State v. Mitchell

671 P.2d 213 | Utah | 1983

OAKS, Justice:

A jury convicted defendant of aggravar ted robbery after two employees of a retail establishment identified him as the man who had come into their store at 2:30 p.m. on September 20,1982, and taken cash from them at gunpoint. He was sentenced to the statutory term of five years to life for the first degree felony, plus additional consecutive sentences of one year and not more than five years for the use of a firearm ,in the crime. U.C.A., 1953, § 76-3-203(1).

Both employees had ample opportunity to observe the defendant. He had come into the store five or six times in the morning and early afternoon on the day of the robbery, conversing with each of them on several of those occasions. In the course of the robbery, the unmasked gunman had talked to both employees in the sales area, at the cash register, and in the back room, where he took them before fleeing with the money. Both employees picked defendant’s picture out of a photo lineup presented by police less than an hour after the robbery, and both positively identified him at the trial. Defendant denied that he was the man who robbed the store, testifying that he was elsewhere at that time. On cross-examination, he admitted that he had previously been convicted of a felony.

Defendant’s appointed counsel has filed an Anders brief setting out six possible grounds for relief on appeal, stating that the first five grounds are without merit but suggesting that there may be merit to the sixth ground, which relates only to the sentence. Counsel concludes his brief by moving the Court for leave to withdraw. The record, including a transcript of the testimony at trial, is before us.

Counsel’s Anders brief meets all the requirements we outlined in State v. Clayton, Utah, 639 P.2d 168 (1981). Specifically, as to the merits of the points on appeal, it contains “a statement of the facts, a description of the proceedings, and the citation of pertinent authorities” sufficient to permit this Court to fulfill its obligation to decide whether the case is wholly frivolous. Id. at 170. For example, defendant complains that he was not tried within 30 days after arraignment, as required by law where the defendant is unable to post bail and the business of the court permits. § 77-1-6(1). But the record shows that defendant was tried 25 days after arraignment. Defendant also complains that he had no probable cause hearing. But the record shows that a probable cause hearing was held on September 27, 1982, only seven days after defendant’s first appearance in court and well within the ten-day requirement of § 77-35-7(c). The other three points pertaining to the judgment of conviction have no more merit than the two just described.

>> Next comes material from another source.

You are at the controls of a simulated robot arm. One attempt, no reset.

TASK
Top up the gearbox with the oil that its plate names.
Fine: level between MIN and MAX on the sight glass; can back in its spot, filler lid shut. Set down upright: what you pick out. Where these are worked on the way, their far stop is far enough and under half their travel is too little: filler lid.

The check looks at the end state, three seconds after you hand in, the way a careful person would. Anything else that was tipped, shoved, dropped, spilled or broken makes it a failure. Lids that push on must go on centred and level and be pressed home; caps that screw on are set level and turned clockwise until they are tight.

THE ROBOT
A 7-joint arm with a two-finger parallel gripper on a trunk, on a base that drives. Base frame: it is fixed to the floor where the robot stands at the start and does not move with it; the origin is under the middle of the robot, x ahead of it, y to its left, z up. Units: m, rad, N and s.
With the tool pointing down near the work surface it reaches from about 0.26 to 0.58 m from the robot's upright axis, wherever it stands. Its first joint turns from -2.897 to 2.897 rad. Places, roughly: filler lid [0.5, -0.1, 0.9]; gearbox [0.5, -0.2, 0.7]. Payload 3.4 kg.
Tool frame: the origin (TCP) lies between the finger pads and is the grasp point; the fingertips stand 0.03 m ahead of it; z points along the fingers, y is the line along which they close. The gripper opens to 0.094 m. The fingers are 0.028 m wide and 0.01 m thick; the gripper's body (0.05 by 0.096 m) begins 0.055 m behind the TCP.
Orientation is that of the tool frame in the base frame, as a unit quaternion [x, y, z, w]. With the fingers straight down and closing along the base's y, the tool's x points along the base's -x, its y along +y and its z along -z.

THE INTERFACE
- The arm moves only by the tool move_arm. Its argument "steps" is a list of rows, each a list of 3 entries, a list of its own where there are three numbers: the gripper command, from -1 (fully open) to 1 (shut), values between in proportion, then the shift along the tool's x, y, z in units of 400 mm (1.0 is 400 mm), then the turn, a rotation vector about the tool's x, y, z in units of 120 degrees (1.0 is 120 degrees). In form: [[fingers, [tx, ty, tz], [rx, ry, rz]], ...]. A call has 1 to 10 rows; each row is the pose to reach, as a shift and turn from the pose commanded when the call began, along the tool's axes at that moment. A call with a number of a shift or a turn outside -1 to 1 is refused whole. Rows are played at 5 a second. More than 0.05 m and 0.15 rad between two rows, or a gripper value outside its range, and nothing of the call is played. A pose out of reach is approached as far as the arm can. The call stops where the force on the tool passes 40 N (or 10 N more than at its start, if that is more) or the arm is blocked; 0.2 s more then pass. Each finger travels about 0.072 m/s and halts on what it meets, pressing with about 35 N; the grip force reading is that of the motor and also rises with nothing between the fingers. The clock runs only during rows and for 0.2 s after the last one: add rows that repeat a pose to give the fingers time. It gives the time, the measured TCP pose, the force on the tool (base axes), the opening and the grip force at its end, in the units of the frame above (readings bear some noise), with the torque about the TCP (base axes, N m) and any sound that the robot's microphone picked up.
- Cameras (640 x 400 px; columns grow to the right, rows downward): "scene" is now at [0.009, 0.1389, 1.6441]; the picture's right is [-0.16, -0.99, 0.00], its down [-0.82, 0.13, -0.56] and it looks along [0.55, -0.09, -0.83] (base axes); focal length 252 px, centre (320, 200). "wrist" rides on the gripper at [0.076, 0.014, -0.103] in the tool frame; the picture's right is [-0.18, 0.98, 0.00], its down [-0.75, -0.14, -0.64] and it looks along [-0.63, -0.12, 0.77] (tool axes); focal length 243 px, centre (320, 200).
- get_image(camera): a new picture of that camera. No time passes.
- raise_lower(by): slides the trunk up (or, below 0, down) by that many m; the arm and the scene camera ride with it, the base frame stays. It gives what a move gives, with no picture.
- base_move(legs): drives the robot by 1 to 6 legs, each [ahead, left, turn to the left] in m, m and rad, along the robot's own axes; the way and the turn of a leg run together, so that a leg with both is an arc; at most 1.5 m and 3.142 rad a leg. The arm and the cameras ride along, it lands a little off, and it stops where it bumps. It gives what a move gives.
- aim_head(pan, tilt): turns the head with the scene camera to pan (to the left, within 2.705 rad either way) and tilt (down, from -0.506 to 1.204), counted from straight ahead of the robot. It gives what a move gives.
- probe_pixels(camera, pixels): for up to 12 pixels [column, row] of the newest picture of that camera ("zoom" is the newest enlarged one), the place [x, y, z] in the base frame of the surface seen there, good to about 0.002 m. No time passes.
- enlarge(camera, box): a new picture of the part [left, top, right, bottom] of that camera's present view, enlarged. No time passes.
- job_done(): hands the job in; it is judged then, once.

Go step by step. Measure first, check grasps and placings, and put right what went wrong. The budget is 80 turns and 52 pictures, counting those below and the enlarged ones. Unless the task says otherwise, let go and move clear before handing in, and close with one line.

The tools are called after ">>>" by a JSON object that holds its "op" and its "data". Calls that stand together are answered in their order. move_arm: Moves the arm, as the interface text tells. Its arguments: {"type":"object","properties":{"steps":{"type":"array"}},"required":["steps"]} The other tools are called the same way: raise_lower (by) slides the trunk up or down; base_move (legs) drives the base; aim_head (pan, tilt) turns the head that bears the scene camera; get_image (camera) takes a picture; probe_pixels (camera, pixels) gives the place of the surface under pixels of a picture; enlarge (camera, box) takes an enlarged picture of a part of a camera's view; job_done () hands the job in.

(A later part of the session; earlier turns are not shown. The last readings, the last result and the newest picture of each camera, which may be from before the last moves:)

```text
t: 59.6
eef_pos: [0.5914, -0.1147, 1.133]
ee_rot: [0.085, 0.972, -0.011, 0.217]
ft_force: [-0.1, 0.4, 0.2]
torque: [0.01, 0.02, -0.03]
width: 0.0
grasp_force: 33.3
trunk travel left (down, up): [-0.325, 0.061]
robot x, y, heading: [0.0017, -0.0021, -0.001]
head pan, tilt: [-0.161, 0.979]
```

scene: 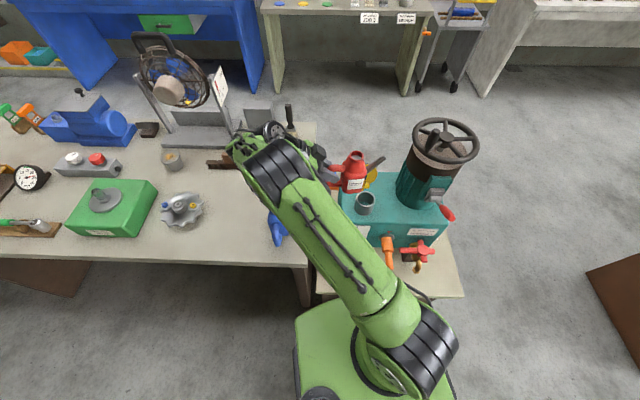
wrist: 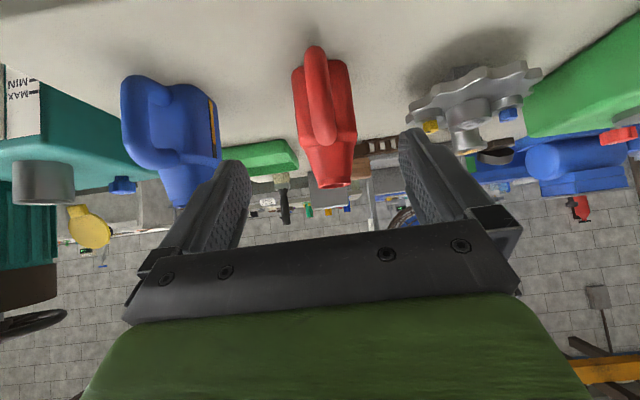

Defendant has filed a pro se brief, repeating the six grounds in counsel’s brief and arguing ten others. As an example of the latter, defendant contends that he did not have counsel appointed before arraignment. But the record shows that counsel was appointed on September 20 at defendant’s first appearance in court. Appointed counsel represented defendant at his probable cause hearing on September 27, at his arraignment on October 1 (where he pleaded not guilty), at a successful effort to disqualify the initially assigned trial judge on October 5, and at defendant’s trial on October 25. Defendant also contends that no warrant was issued for his arrest, but he does not explain how he was prejudiced by that omission. The record shows that defendant was arrested by the Utah County Sheriff on another warrant, which explains why no arrest warrant was attached to the information filed in this case on the date defendant was first brought to court on this charge. In any event, this point involves no exceptional circumstance to alter the general rule that we will not review matters raised for the first time on appeal without timely objection in the trial court. State v. Steggell, Utah, 660 P.2d 252, 254 (1983).

No useful purpose would be served by reviewing the other points in the pro se *215brief, which are of a character similar to and no more meritorious than the two discussed above.

The sixth point recited in counsel’s Anders brief states that the order of commitment (issued at the sentencing hearing two weeks after the trial) “makes no mention that Defendant had any access to the presentence report” and suggests that our decision in State v. Casarez, Utah, 656 P.2d 1005 (1982), may therefore require a remand for resentencing after the defendant has had an opportunity to review that report. In Casarez, the defendant requested and was denied access to the presentence report, and we remanded for resentencing for that reason. Here, the commitment shows that the presentence report had been “completed and submitted to the court,” but it is silent on whether it was shown to the defendant or his counsel and on whether the defense had requested it. The proceedings at the sentencing hearing have not been transcribed, but there is no suggestion that the presentence report was presented in such a way as to conceal its existence or contents from the defense or to minimize the likelihood that they would assert their right to inspect it. In this circumstance, Casarez provides no basis for vacating the sentence. “In the absence of record evidence to the contrary, we assume regularity in the proceedings below .... ” State v. Jones, Utah, 657 P.2d 1263, 1267 (1982); State v. Wulffenstein, Utah, 657 P.2d 289 (1982).

Having concluded unanimously that the grounds urged on appeal are “wholly frivolous,” pursuant to the practice specified in State v. Clayton, supra, we affirm the judgment of conviction and grant counsel’s motion for leave to withdraw.

HALL, C.J., and STEWART, HOWE and DURHAM, JJ., concur.